The researchers found that euthymic bipolar I disorder (BD I) patients and their first-degree relatives had impairments in sustained attention on a continuous performance test (CPT), and these deficits were reflected in altered activity in several brain regions associated with sustained attention.
"The results of the present study suggest that behavioral and functional correlates of sustained attention seem to be useful trait markers for BD I," comment Gianna Sepede (University of Chieti, Italy) and colleagues.
The findings come from a study of 24 euthymic BD I patients, 22 of their unaffected first-degree relatives, and 24 mentally healthy individuals (controls). The groups were comparable in terms of ethnicity, gender, age, IQ, education, parental education, marital and employment status, and frequency of cigarette smoking.

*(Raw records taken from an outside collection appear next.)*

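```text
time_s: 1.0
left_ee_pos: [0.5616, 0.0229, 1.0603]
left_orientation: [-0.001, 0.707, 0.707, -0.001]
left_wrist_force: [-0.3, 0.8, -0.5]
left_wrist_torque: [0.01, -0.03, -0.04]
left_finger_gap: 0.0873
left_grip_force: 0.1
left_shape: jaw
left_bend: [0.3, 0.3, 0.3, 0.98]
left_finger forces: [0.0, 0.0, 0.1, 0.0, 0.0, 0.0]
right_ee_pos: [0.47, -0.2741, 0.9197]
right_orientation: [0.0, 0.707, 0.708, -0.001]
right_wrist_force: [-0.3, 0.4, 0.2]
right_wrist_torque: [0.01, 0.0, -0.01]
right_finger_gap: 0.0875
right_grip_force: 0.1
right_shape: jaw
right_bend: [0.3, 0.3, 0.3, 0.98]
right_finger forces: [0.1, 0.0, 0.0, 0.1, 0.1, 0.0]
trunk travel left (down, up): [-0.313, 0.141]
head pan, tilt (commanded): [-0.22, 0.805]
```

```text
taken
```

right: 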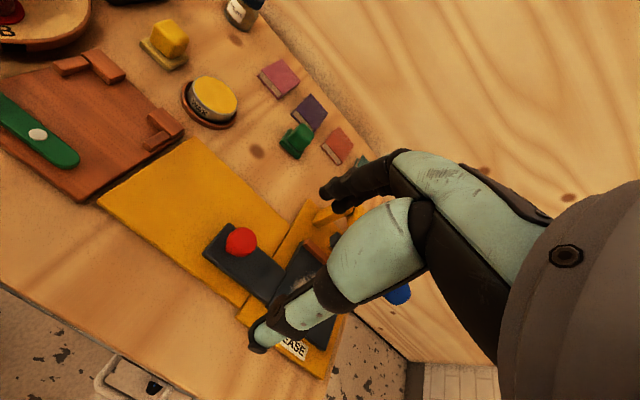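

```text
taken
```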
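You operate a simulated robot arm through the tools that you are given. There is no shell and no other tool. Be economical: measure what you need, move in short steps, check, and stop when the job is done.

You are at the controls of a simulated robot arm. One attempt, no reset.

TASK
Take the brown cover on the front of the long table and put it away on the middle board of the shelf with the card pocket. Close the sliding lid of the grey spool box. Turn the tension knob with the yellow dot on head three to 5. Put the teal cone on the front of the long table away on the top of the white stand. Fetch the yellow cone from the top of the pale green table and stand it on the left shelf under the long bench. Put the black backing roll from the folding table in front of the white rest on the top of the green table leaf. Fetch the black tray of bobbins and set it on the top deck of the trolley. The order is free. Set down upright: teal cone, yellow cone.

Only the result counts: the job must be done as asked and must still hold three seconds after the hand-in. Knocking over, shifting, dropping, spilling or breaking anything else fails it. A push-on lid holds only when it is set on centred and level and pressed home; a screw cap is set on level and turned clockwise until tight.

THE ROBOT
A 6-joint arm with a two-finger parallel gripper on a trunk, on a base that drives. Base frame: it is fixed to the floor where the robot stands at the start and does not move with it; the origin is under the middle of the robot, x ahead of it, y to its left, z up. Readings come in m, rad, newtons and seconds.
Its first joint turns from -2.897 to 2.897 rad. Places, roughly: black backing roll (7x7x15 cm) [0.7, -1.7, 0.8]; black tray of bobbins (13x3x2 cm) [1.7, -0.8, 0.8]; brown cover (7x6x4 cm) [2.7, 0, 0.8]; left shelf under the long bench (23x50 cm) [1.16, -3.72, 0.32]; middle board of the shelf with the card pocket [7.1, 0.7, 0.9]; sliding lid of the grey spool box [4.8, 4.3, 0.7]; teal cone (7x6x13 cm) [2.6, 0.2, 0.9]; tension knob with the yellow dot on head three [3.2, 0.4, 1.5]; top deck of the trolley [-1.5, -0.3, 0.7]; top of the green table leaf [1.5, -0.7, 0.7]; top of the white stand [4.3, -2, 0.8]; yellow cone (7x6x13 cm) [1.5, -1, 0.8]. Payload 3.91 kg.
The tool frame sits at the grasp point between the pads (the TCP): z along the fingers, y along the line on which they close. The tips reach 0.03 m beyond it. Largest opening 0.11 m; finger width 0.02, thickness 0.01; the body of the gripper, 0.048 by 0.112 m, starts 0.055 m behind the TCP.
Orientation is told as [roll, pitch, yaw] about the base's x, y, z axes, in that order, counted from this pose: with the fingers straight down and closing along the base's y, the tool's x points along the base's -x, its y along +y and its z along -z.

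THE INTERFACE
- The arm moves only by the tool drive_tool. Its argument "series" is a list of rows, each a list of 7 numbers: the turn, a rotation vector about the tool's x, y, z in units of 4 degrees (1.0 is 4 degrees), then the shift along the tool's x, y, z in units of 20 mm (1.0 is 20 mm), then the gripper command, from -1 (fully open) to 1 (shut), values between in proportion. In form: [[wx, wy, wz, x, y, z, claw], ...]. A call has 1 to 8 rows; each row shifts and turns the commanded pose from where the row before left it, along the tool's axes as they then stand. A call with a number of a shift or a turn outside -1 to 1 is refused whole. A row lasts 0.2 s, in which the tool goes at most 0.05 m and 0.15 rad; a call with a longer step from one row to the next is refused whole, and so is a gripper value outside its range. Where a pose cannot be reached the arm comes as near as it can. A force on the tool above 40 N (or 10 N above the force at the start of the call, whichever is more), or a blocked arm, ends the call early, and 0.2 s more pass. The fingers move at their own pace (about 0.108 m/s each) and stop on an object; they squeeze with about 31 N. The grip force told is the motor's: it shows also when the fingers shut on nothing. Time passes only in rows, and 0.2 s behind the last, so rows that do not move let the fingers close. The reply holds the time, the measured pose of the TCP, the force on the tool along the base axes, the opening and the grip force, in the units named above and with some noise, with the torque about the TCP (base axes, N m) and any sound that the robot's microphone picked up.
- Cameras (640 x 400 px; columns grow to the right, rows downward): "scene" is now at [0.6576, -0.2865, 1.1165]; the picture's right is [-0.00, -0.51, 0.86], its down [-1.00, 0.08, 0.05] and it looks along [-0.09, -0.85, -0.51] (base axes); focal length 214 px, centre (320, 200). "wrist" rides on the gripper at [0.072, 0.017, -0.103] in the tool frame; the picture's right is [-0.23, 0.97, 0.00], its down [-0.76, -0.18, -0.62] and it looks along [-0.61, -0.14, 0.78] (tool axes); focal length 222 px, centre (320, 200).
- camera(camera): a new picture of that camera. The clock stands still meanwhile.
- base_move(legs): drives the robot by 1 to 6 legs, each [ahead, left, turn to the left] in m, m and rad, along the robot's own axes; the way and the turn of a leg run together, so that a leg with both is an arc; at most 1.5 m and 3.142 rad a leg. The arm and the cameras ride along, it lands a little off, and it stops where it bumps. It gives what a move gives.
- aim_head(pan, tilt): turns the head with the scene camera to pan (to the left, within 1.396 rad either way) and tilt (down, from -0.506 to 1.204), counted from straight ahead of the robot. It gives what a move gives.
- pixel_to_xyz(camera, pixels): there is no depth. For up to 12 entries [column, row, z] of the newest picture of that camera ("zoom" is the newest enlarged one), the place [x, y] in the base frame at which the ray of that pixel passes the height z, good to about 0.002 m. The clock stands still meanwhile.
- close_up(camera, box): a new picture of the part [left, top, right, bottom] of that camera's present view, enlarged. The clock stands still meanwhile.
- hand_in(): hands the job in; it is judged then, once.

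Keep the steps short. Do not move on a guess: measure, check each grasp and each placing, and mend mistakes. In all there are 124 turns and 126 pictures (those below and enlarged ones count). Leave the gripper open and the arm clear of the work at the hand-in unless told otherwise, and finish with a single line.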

All of the participants underwent a CPT in which single numbers (zero through nine) were presented on a screen for 200 milliseconds, at 2000 millisecond intervals. Participants were asked to press a "target" button when the number eight appeared or an adjacent "non-target button" for all other numbers.
Functional magnetic resonance imaging was used to assess the participants' brain activity during the task.
The researchers found that BD I patients and their relatives performed significantly worse than controls in terms of target accuracy, at 90.2% and 92.2% versus 95.6%, respectively. There were no significant differences among the groups regarding non-target accuracy.
During errors in target recognition, BDI patients and their relatives showed greater activation than controls in the bilateral insula and the posterior of the middle cingulate cortex.
During correct target recognition, relatives and controls exhibited activation of the right insula, whereas no such activation was observed in BD I patients.
The team also observed that relatives had greater deactivation in the posterior cingulate cortex/retrosplenial cortex than the other two groups during correct target recognition, as well as increased activation of the bilateral inferior parietal lobule and left insula.
Sepede and team summarize: "We found a selective impairment in error signaling and target detection that was behaviorally and functionally detectable in both euthymic BD I patients and non-affected first-degree relatives."
They add that sustained attention may be a "valid biomarker of genetic liability to BD."